L’appel de jeudi avait été lancé par la CGT et Solidaires et les deux syndicats espéraient créer un effet boule de neige en donnant envie aux autres centrales de les rejoindre, notamment lors de la traditionnelle marche du 1er mai. Philippe Martinez en avait d’ailleurs fait la proposition directement à ses homologues des cinq principales organisations. Un espoir qui a pris du plomb dans l’aile dès le matin, lorsque Laurent Berger, secrétaire général de la CFDT, a annoncé que son syndicat ne défilerait pas avec la CGT pour la Fête du Travail.

" La convergence des luttes nuit à l'efficacité syndicale "

Sans la CFDT, FO et la CFE-CGC. Pour Laurent Berger, la "convergence des luttes" "ne fonctionne pas". "C'est plus une démarche politique, qui n'est pas la nôtre, qu'une démarche syndicale", a-t-il déclaré. S'il y a "évidemment" des "points communs entre les salariés dans ce pays", "il y a aussi des combats spécifiques selon les champs professionnels". De son côté, Pascal Pavageau, qui doit succéder à Jean-Claude Mailly à la tête de Force Ouvrière le 27 avril, a confirmé qu'il n'était pas prévu de 1er mai unitaire des cinq principaux syndicats. "Il semble qu'ils en aient discuté entre eux et que la conclusion de leur débat soit de dire 'il n'y a pas de 1er mai unitaire prévu'".

Le dernier coup de boutoir est venu de la CFE-CGC (syndicat de l’encadrement).

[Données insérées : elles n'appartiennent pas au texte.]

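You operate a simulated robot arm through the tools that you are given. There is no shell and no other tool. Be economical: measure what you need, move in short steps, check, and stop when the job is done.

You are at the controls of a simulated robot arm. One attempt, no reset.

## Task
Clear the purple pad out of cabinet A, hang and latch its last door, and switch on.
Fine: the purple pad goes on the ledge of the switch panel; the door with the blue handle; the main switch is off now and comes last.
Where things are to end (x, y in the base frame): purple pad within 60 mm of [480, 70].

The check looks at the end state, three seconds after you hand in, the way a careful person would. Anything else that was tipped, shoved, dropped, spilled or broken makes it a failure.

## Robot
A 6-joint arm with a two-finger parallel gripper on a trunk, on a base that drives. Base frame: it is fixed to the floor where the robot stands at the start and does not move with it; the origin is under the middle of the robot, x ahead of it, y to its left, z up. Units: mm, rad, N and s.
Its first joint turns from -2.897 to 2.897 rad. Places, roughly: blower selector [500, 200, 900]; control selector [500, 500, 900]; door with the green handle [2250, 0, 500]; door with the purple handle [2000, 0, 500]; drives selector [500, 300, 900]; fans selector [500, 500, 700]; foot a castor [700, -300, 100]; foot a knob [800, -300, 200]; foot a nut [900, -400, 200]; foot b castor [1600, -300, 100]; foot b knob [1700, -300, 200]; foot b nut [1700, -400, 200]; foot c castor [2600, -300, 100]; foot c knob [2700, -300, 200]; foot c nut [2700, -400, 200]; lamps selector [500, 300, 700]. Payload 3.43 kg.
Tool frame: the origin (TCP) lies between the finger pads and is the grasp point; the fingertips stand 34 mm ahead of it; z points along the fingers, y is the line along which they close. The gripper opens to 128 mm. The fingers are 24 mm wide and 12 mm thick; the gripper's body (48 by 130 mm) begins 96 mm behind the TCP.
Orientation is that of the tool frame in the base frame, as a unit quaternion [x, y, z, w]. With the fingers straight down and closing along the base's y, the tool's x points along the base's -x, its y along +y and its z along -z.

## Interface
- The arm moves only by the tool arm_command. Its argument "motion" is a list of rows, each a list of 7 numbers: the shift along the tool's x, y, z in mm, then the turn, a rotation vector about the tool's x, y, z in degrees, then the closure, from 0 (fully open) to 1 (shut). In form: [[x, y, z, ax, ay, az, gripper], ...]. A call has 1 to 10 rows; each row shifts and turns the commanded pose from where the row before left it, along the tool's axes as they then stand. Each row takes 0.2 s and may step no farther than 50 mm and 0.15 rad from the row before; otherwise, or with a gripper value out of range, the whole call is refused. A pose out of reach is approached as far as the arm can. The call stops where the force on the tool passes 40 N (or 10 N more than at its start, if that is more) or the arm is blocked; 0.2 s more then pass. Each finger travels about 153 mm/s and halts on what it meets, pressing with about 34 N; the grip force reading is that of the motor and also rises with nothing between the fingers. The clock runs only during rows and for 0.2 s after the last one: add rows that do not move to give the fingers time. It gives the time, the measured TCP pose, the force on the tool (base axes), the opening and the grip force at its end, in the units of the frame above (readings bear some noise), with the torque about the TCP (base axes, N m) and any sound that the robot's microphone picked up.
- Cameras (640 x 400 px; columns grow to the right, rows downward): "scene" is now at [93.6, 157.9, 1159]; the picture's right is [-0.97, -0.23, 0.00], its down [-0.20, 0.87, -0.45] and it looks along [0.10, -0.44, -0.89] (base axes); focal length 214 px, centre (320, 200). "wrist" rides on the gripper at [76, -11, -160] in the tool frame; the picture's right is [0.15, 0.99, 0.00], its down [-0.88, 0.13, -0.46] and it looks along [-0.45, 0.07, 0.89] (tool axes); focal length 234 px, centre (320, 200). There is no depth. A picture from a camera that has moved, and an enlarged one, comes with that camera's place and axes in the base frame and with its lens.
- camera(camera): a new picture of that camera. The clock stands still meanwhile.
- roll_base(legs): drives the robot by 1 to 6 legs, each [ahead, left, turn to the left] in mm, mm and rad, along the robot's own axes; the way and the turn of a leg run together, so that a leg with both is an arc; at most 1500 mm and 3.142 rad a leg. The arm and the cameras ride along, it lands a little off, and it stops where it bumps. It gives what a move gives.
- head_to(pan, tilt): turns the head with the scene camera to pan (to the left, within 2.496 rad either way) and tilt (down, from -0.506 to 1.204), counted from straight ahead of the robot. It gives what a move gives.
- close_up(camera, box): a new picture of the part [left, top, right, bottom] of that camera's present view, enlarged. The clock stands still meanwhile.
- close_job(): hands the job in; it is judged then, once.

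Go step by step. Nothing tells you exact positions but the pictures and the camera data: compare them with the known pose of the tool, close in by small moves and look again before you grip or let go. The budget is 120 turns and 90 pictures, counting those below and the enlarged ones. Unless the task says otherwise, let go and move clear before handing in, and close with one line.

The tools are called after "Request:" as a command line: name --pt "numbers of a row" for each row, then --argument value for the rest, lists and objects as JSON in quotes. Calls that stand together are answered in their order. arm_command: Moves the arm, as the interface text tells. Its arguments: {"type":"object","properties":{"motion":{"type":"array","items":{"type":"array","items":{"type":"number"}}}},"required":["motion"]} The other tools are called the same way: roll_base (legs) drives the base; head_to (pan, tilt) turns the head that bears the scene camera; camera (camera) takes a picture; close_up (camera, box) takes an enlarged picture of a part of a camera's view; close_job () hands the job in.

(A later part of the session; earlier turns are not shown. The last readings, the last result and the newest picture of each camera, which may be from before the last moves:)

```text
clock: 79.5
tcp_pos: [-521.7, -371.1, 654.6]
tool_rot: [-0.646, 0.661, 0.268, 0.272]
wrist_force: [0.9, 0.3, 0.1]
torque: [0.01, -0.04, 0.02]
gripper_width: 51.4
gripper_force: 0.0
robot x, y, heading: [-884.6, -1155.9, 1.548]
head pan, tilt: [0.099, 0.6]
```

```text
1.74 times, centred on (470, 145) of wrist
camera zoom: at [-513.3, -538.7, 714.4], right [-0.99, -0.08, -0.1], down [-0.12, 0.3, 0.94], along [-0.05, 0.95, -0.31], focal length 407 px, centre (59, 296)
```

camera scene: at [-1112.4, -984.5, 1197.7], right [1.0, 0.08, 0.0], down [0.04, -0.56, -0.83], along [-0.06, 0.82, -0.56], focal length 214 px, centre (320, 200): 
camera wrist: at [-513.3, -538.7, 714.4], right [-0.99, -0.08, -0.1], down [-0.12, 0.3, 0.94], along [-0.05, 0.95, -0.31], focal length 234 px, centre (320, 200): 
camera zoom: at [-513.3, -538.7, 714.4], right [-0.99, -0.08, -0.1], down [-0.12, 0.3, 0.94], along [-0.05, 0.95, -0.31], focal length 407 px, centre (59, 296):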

La "convergence des luttes nuit à l'efficacité syndicale" et comporte "beaucoup trop de risques" de mélange des genres avec le politique, a estimé jeudi son président François Hommeril. Selon lui, "pour une organisation syndicale, le fait qu'il y ait un amalgame de positions de partis politiques, identifiées comme telles, avec des positions syndicales (…) ça nuit à l'efficacité syndicale". La perspective de voir les grands syndicats s’unir face à Emmanuel Macron s’éloigne déjà.